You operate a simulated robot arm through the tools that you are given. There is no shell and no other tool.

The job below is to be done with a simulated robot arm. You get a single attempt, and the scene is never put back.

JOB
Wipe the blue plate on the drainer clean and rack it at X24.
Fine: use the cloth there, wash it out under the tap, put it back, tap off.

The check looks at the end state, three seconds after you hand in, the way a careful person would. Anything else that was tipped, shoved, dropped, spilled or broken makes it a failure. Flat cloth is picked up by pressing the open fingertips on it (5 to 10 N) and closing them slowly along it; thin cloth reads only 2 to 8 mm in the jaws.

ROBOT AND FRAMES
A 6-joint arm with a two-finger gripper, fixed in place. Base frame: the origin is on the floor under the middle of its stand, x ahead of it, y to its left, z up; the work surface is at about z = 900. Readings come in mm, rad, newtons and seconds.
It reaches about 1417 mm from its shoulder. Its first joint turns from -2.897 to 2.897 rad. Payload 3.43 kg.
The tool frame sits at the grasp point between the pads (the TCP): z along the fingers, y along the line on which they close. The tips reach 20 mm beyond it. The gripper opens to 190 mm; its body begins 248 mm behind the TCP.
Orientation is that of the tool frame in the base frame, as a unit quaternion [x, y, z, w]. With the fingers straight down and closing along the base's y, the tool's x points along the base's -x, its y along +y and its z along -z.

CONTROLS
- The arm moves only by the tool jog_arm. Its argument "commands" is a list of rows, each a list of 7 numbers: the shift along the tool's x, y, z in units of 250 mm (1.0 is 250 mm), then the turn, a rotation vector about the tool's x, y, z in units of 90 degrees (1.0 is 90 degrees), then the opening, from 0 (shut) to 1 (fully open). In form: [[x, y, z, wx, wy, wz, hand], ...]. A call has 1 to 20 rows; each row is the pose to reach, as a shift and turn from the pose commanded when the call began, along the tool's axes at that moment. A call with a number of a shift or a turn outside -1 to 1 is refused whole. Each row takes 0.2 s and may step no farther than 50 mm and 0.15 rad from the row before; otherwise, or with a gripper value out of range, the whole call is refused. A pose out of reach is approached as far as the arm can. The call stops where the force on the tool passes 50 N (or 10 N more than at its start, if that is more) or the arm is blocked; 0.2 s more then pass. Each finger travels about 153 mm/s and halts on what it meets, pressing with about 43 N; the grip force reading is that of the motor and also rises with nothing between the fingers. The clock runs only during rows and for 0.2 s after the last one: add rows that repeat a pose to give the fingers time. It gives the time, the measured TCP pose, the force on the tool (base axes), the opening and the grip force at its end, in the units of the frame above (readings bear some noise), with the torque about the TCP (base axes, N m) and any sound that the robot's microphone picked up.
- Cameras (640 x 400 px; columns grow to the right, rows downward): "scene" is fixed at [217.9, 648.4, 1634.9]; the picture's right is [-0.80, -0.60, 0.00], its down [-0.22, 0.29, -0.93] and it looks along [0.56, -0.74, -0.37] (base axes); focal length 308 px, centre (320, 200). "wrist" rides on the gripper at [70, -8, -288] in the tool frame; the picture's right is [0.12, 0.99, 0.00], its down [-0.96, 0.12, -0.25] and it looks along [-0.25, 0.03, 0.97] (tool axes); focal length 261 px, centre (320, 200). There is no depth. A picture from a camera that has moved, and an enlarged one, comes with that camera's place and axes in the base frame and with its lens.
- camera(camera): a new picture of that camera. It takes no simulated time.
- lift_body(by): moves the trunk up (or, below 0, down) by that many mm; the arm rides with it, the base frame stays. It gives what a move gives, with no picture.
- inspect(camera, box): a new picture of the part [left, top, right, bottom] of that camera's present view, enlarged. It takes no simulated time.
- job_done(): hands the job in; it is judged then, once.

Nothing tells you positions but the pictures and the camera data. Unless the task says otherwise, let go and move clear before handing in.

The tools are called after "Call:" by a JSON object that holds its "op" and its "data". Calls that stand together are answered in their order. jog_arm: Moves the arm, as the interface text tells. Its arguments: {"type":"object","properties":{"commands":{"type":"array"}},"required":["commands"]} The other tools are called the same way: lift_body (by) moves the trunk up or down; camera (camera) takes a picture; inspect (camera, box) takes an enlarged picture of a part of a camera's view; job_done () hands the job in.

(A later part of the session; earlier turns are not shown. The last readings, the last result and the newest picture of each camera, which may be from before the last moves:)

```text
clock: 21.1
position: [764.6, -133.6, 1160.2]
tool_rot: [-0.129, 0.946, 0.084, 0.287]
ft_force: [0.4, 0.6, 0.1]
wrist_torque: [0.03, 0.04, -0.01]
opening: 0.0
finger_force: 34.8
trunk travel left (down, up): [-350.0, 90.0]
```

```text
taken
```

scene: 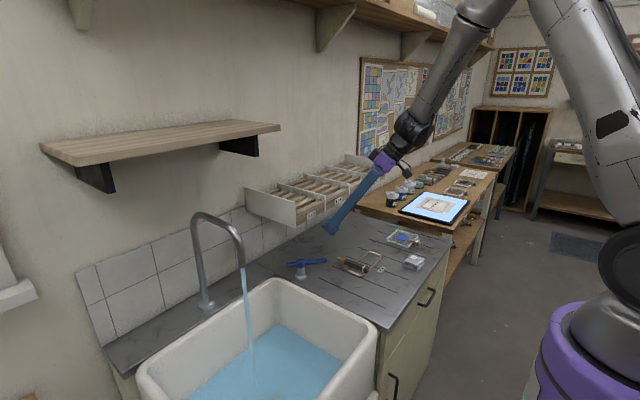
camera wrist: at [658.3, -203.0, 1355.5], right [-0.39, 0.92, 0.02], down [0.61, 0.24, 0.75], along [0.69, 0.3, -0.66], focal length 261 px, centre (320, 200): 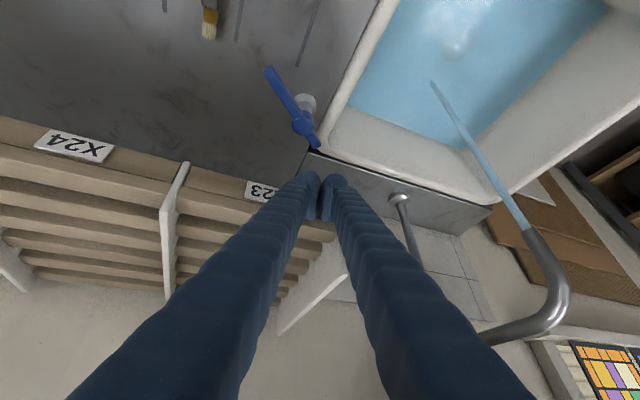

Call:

* OBJECTIVE *
Transcribe the whole listing, character for character, but not its images. Format the lines as a JSON array of strings and drop empty lines.

* TASK SOLUTION *
[
  "You operate a simulated robot arm through the tools that you are given. There is no shell and no other tool.",
  "The job below is to be done with a simulated robot arm. You get a single attempt, and the scene is never put back.",
  "JOB",
  "Wipe the blue plate on the drainer clean and rack it at X24.",
  "Fine: use the cloth there, wash it out under the tap, put it back, tap off.",
  "The check looks at the end state, three seconds after you hand in, the way a careful person would. Anything else that was tipped, shoved, dropped, spilled or broken makes it a failure. Flat cloth is picked up by pressing the open fingertips on it (5 to 10 N) and closing them slowly along it; thin cloth reads only 2 to 8 mm in the jaws.",
  "ROBOT AND FRAMES",
  "A 6-joint arm with a two-finger gripper, fixed in place. Base frame: the origin is on the floor under the middle of its stand, x ahead of it, y to its left, z up; the work surface is at about z = 900. Readings come in mm, rad, newtons and seconds.",
  "It reaches about 1417 mm from its shoulder. Its first joint turns from -2.897 to 2.897 rad. Payload 3.43 kg.",
  "The tool frame sits at the grasp point between the pads (the TCP): z along the fingers, y along the line on which they close. The tips reach 20 mm beyond it. The gripper opens to 190 mm; its body begins 248 mm behind the TCP.",
  "Orientation is that of the tool frame in the base frame, as a unit quaternion [x, y, z, w]. With the fingers straight down and closing along the base's y, the tool's x points along the base's -x, its y along +y and its z along -z.",
  "CONTROLS",
  "- The arm moves only by the tool jog_arm. Its argument \"commands\" is a list of rows, each a list of 7 numbers: the shift along the tool's x, y, z in units of 250 mm (1.0 is 250 mm), then the turn, a rotation vector about the tool's x, y, z in units of 90 degrees (1.0 is 90 degrees), then the opening, from 0 (shut) to 1 (fully open). In form: [[x, y, z, wx, wy, wz, hand], ...]. A call has 1 to 20 rows; each row is the pose to reach, as a shift and turn from the pose commanded when the call began, along the tool's axes at that moment. A call with a number of a shift or a turn outside -1 to 1 is refused whole. Each row takes 0.2 s and may step no farther than 50 mm and 0.15 rad from the row before; otherwise, or with a gripper value out of range, the whole call is refused. A pose out of reach is approached as far as the arm can. The call stops where the force on the tool passes 50 N (or 10 N more than at its start, if that is more) or the arm is blocked; 0.2 s more then pass. Each finger travels about 153 mm/s and halts on what it meets, pressing with about 43 N; the grip force reading is that of the motor and also rises with nothing between the fingers. The clock runs only during rows and for 0.2 s after the last one: add rows that repeat a pose to give the fingers time. It gives the time, the measured TCP pose, the force on the tool (base axes), the opening and the grip force at its end, in the units of the frame above (readings bear some noise), with the torque about the TCP (base axes, N m) and any sound that the robot's microphone picked up.",
  "- Cameras (640 x 400 px; columns grow to the right, rows downward): \"scene\" is fixed at [217.9, 648.4, 1634.9]; the picture's right is [-0.80, -0.60, 0.00], its down [-0.22, 0.29, -0.93] and it looks along [0.56, -0.74, -0.37] (base axes); focal length 308 px, centre (320, 200). \"wrist\" rides on the gripper at [70, -8, -288] in the tool frame; the picture's right is [0.12, 0.99, 0.00], its down [-0.96, 0.12, -0.25] and it looks along [-0.25, 0.03, 0.97] (tool axes); focal length 261 px, centre (320, 200). There is no depth. A picture from a camera that has moved, and an enlarged one, comes with that camera's place and axes in the base frame and with its lens.",
  "- camera(camera): a new picture of that camera. It takes no simulated time.",
  "- lift_body(by): moves the trunk up (or, below 0, down) by that many mm; the arm rides with it, the base frame stays. It gives what a move gives, with no picture.",
  "- inspect(camera, box): a new picture of the part [left, top, right, bottom] of that camera's present view, enlarged. It takes no simulated time.",
  "- job_done(): hands the job in; it is judged then, once.",
  "Nothing tells you positions but the pictures and the camera data. Unless the task says otherwise, let go and move clear before handing in.",
  "The tools are called after \"Call:\" by a JSON object that holds its \"op\" and its \"data\". Calls that stand together are answered in their order. jog_arm: Moves the arm, as the interface text tells. Its arguments: {\"type\":\"object\",\"properties\":{\"commands\":{\"type\":\"array\"}},\"required\":[\"commands\"]} The other tools are called the same way: lift_body (by) moves the trunk up or down; camera (camera) takes a picture; inspect (camera, box) takes an enlarged picture of a part of a camera's view; job_done () hands the job in.",
  "(A later part of the session; earlier turns are not shown. The last readings, the last result and the newest picture of each camera, which may be from before the last moves:)",
  "```text",
  "clock: 21.1",
  "position: [764.6, -133.6, 1160.2]",
  "tool_rot: [-0.129, 0.946, 0.084, 0.287]",
  "ft_force: [0.4, 0.6, 0.1]",
  "wrist_torque: [0.03, 0.04, -0.01]",
  "opening: 0.0",
  "finger_force: 34.8",
  "trunk travel left (down, up): [-350.0, 90.0]",
  "```",
  "```text",
  "taken",
  "```",
  "scene: ",
  "camera wrist: at [658.3, -203.0, 1355.5], right [-0.39, 0.92, 0.02], down [0.61, 0.24, 0.75], along [0.69, 0.3, -0.66], focal length 261 px, centre (320, 200): ",
  "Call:"
]